1894
With the state set to hold a convention to review and revise its constitution in 1894, New York State Woman Suffrage Association President Jean Brooks Greenleaf decided that the demand for the vote would be more powerful if it came from women all across the state, rather than from the movement’s leaders alone. Toward that end, clubwomen worked in each of the state's Senatorial Districtst to collect thousands of signatures on pro-suffrage petitions, gather information on the tax burden bourne by women, and select representatives to speak to the convention. Despite these efforts, woman suffrage was defeated 97 to 58.
"The old way has been to lobby. We thought we would try a different one. Of course we expect to meet the members of the Convention, but we do not want to do (what has always seemed to me, the undignified thing) the button holing [etc.], that it has been charged has been done in the past.” -Jean Brooks Greenleaf to Ella Hawley Crossett, May 13, 1894
Suffragists had faced opposition since 1848, but the anti-suffrage movement didn’t begin to formally organize until the 1890s. The New York State Association Opposed to Woman Suffrage was founded in 1897 and its members contributed to the establishment of a similarly named national organization in 1911. Rochester women formed a local anti-suffrage club, as well.
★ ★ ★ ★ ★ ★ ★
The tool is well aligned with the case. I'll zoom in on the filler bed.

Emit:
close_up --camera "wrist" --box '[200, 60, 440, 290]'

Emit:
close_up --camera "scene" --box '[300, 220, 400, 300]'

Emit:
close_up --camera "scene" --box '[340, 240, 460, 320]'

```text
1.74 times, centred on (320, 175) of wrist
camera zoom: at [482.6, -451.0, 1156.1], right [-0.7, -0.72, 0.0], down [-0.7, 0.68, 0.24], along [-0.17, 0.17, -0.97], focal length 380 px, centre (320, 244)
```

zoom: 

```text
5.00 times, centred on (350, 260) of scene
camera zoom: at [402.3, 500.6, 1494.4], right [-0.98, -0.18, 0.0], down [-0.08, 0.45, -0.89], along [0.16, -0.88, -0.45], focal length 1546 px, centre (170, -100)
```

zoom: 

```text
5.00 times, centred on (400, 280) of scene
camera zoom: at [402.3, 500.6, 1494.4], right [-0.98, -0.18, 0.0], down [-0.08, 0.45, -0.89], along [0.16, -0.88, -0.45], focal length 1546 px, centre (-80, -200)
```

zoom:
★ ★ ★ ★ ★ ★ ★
Rochester’s anti-suffragists tended to be women who were comfortably ensconced in the upper class. Many were active in charitable organizations, such as the Female Charitable Society, and sought to improve conditions for women and families through acts of social good, not politics. A 1915 anti-suffrage petition included the names of some of the most prominent women in the Rochester community: Mrs. Edward Bausch, Mrs. Carl F. Lomb, Mrs. James Cunningham, and Mrs. Rush Rhees, among others.
Women who opposed suffrage did not do so irrationally. They made well-reasoned arguments for their positions. Most believed in the idea that men and women operated in separate spheres—women in the domestic space of the home, men in the public realm of business and politics—and that each sex exercised influence within its designated sphere. Such women fought against suffrage because they feared that they would actually lose power if they no longer had a role distinct from men’s.